What lines of the data hold the string "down"? Pull each one out.

---------- Data

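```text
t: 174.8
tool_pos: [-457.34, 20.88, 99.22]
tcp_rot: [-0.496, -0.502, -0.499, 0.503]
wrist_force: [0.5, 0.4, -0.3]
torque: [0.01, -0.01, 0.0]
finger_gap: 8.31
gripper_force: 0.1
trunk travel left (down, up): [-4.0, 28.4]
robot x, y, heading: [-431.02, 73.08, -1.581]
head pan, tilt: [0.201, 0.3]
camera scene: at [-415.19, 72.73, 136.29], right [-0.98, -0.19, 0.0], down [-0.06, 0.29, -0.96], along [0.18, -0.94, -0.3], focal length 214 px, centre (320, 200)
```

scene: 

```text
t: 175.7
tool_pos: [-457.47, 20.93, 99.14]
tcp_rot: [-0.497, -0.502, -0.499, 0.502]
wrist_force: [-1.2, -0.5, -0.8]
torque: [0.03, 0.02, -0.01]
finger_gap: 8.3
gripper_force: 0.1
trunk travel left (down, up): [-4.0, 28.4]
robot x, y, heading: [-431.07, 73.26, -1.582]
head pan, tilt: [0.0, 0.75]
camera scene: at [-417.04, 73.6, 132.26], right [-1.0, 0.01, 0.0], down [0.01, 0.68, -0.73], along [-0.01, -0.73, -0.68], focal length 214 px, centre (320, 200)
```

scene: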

--------------------

## The output
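trunk travel left (down, up): [-4.0, 28.4]
camera scene: at [-415.19, 72.73, 136.29], right [-0.98, -0.19, 0.0], down [-0.06, 0.29, -0.96], along [0.18, -0.94, -0.3], focal length 214 px, centre (320, 200)
trunk travel left (down, up): [-4.0, 28.4]
camera scene: at [-417.04, 73.6, 132.26], right [-1.0, 0.01, 0.0], down [0.01, 0.68, -0.73], along [-0.01, -0.73, -0.68], focal length 214 px, centre (320, 200)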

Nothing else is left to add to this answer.